Senator Earl provided some other background information about the coalition. He explained that the organization was formed with 10 former faculty senate presidents on the steering committee. Periodic meetings occurred in Chicago and Indianapolis. Membership is not defined and there is no budget or legal structure; however, the NCAA and the AAUP have consulted with the group and a leadership role is developing. Senator Earl said that the faculty voice is increased with each school that endorses the framework, and there are currently 40 schools that consider themselves members. Stanford had already endorsed the framework and Rutgers is at the same stage as the UO. Senator Earl noted that real reform takes time, so using several senate meetings to come to a decision is acceptable with him. The goal is to have a majority of Division 1-A schools affirming this framework by the end of the 2003/2004 academic-year.

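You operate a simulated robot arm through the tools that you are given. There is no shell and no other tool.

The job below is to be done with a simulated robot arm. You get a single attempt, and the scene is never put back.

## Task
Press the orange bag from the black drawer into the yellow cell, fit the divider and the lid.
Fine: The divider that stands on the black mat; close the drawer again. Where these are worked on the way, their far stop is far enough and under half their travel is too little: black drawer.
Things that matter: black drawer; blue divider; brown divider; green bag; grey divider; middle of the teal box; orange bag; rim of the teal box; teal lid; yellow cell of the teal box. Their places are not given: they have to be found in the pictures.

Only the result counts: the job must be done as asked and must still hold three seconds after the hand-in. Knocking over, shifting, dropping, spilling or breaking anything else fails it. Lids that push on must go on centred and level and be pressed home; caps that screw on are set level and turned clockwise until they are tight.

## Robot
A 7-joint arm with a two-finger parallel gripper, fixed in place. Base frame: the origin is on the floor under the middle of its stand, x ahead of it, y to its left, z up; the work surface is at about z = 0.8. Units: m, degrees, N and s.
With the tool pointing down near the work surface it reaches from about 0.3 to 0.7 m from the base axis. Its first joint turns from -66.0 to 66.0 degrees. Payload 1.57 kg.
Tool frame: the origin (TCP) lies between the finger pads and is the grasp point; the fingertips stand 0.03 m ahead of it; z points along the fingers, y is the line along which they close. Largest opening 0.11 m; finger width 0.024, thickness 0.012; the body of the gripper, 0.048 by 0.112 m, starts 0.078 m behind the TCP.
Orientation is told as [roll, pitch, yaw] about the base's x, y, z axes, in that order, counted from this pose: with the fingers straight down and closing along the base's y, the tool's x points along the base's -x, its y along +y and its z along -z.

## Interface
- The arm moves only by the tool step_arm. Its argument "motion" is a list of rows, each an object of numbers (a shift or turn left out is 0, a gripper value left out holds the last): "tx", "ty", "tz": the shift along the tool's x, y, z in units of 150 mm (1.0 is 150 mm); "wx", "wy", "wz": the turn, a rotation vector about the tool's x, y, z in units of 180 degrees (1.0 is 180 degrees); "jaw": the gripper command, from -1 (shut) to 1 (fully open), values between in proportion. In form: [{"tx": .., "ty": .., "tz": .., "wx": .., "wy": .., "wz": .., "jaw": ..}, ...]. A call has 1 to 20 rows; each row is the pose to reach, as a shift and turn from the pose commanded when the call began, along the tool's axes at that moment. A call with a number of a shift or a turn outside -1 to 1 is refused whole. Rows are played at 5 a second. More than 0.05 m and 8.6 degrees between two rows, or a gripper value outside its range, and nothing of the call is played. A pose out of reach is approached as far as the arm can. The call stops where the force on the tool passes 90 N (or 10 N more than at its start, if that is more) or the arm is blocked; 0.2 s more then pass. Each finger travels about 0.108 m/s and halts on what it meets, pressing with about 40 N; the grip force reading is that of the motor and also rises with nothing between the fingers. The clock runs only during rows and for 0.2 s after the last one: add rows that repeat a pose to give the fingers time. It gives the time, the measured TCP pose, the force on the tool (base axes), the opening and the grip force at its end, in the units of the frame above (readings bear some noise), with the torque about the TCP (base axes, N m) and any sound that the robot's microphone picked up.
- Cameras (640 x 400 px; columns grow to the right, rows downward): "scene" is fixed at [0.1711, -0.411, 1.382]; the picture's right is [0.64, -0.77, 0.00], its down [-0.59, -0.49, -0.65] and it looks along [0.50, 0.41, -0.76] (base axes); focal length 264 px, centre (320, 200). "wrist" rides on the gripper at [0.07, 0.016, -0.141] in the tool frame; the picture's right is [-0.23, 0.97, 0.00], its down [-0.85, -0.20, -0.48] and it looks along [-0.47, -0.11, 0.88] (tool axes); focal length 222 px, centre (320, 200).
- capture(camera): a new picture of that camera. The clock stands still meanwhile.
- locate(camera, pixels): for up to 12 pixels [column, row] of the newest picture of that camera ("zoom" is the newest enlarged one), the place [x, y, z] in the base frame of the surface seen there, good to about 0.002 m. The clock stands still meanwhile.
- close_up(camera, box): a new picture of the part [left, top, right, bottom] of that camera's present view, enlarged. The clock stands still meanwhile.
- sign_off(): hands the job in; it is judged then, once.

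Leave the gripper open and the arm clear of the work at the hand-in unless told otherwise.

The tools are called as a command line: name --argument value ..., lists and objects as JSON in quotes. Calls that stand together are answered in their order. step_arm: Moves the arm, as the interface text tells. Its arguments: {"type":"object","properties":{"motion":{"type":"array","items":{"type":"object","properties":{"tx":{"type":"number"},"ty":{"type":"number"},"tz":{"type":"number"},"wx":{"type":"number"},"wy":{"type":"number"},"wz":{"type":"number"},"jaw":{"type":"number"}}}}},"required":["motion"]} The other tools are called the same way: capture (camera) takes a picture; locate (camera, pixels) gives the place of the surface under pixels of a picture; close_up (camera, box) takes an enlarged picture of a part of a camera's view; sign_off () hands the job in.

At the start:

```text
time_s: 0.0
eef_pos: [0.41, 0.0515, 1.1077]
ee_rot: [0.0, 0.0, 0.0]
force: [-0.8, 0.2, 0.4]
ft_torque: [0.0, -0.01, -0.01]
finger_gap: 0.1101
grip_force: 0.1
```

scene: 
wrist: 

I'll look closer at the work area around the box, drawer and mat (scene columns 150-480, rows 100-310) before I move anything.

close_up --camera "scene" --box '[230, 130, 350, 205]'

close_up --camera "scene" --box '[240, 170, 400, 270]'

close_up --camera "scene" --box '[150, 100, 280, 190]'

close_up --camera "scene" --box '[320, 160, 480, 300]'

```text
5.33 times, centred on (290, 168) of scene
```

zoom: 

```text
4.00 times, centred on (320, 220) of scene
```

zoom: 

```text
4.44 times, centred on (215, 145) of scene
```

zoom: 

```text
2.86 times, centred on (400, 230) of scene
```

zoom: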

Senator Cogan asked what actual result would come from endorsing the framework. Senator Earl responded there seems to be momentum to standardize and develop guidelines from faculty perspectives. In the case of the coalition, workshops with as many as 60 schools represented, have talked about the structure of athletic committees and the need for a national faculty standard. He noted that the University of Oregon is almost a best practices school having already achieved perhaps 99% of the framework’s ideal. The UO has a clean athletic department with high standards and responsible faculty oversight. In terms of the reforms the coalition is proposing, the UO is very close. Senator Psaki concluded the discussion with a question wondering what the UO would lose (financially) if it does not support the framework.




With the hour growing later and the business concluded, Senate President Bowditch adjourned the meeting at 4:57 p.m.